I'm bewildered every time I walk down the hall and a chorus of children call out my name. I'm still surprised when they fly up from their seats and run to me the second I've walked through the door. And they hug with no intention of letting me go. They are little cling-ons, tilting their heads back to grin up at me as they squeeze me tighter than before. I'm talkin' six year olds and sixth graders at the same time! Boys hugging me like they'd hug a mother. Older girls stroking my hair, telling me I'm lovely. An entire class of third graders who, each day, throw down their pencils to run and almost knock me down with their powerful embrace.

This love is amazing. It's so freely given and beautiful.

I see Christ all around me.

Sometimes, it makes me want to go into that dark, closed room, and cry until I understand it. Just let me understand this love, then I can go out and share it! Other times, it makes me so giddy, I feel like one of them. A carefree child.

Yesterday, while taking a group of third graders out of class to watch a video on the skeletal system, a girl slipped me a hoop of pink paper. "For you, teacher." The past week, the girls of 3B had discovered that zipping scissors down a ribbon of paper would make it curl. Soon, this mania had to be stopped. I assumed this rebel curl was one she had just made on the sly. When I started to pocket the paper, the girl cried out, "No, no! It's a, uh... anillo!" A ring. A ring that said, "Debon is beutiful." She watched with great satisfaction as I pulled it back out of my pocket and slipped it on my ring finger. Then she took my hand and led me back to the group. These children don't know how close I was to crying as I pointed out a model skeleton's femur and patella. My heart was swelling again, the Grinch scale being popped wide open. Boing!
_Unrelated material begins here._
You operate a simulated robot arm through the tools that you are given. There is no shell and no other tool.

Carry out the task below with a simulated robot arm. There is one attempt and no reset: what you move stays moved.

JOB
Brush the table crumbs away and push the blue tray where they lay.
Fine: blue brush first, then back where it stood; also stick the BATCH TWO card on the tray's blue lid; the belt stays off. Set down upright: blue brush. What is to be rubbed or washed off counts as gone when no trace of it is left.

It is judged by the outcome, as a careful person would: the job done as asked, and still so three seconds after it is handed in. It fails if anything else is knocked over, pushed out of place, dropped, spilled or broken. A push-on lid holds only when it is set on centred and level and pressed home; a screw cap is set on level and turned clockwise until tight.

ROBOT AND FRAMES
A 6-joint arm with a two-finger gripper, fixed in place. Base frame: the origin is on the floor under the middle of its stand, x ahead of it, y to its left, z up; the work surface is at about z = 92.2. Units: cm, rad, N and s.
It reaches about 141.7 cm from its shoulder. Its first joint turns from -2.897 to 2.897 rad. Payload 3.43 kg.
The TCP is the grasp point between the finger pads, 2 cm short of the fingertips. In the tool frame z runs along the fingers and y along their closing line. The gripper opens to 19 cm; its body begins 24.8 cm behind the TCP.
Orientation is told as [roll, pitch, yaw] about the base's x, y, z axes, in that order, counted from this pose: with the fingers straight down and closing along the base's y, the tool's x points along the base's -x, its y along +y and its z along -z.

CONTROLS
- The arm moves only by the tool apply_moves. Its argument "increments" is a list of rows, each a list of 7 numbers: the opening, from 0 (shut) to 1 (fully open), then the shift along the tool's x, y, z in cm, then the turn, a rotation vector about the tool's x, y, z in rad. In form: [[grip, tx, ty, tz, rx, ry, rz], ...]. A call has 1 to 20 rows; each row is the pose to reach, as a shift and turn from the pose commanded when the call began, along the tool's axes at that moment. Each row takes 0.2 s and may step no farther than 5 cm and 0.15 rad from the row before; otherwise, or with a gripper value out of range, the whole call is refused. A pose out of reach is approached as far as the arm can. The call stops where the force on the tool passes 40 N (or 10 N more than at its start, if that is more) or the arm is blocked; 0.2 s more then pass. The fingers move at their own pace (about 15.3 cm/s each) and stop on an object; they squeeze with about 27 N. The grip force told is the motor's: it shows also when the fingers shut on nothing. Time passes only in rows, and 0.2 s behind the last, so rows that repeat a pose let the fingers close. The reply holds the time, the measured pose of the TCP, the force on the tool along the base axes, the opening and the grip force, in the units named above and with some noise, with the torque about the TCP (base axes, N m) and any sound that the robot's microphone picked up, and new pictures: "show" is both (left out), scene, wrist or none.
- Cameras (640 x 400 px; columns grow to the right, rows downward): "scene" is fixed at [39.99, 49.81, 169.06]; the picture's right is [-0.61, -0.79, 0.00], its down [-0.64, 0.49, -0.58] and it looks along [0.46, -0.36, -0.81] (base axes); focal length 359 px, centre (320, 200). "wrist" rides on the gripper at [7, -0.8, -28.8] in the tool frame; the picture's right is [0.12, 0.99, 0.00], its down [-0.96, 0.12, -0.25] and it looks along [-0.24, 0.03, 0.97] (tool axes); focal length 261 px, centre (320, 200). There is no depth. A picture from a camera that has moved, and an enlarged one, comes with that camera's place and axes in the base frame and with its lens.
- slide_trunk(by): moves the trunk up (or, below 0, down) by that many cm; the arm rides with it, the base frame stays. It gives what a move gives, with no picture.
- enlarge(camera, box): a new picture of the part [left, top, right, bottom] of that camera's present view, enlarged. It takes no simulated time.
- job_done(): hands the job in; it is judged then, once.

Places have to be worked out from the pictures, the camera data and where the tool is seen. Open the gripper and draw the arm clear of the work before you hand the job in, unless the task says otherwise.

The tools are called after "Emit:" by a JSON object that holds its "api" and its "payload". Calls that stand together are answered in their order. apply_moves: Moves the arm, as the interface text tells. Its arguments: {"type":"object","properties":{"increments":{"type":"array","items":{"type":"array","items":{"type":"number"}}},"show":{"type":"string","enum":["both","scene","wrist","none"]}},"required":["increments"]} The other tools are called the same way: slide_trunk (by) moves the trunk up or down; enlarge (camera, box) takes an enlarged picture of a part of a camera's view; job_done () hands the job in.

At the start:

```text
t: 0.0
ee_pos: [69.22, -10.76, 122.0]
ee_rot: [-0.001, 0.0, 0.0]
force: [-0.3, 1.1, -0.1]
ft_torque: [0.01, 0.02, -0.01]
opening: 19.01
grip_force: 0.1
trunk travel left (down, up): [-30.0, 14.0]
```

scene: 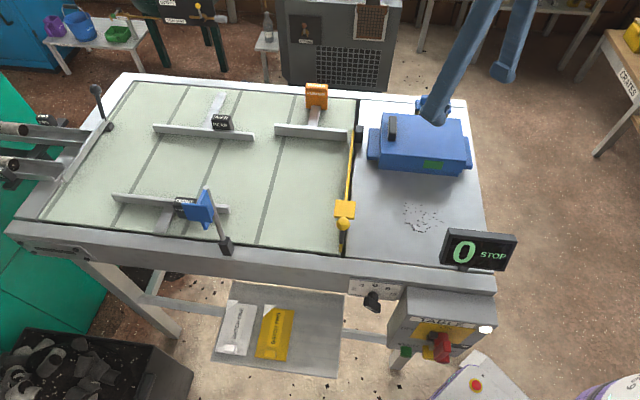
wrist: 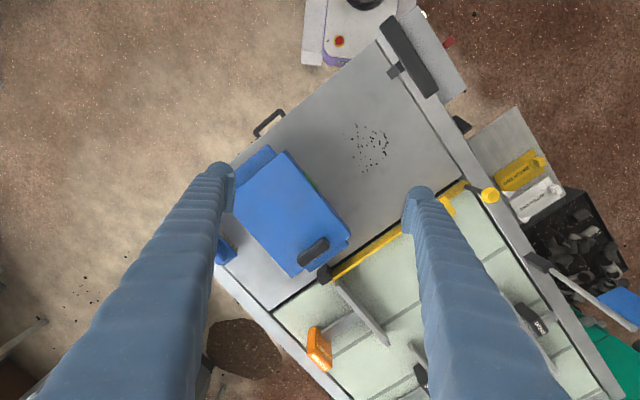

What I'm coming to understand is, I'm always home, even when I'm not in my childhood home. I can be at home with Him, and know He is always sheltering me, even when I feel so far away from all I know and love. I understand now that I can be a sponge wherever I go because His love abounds, in me and around me. I may feel a certain way, but that doesn't mean it's my reality. He is always reminding me, I'm a new creation. His mercies are new every morning, and I can't even use up His daily portion. I'm not a cactus, storing a supply of love until the next rain. I have it within me, the wellspring of life (Proverbs 4:23).

It's so nice to be back, or rather, understand I never left. I never can.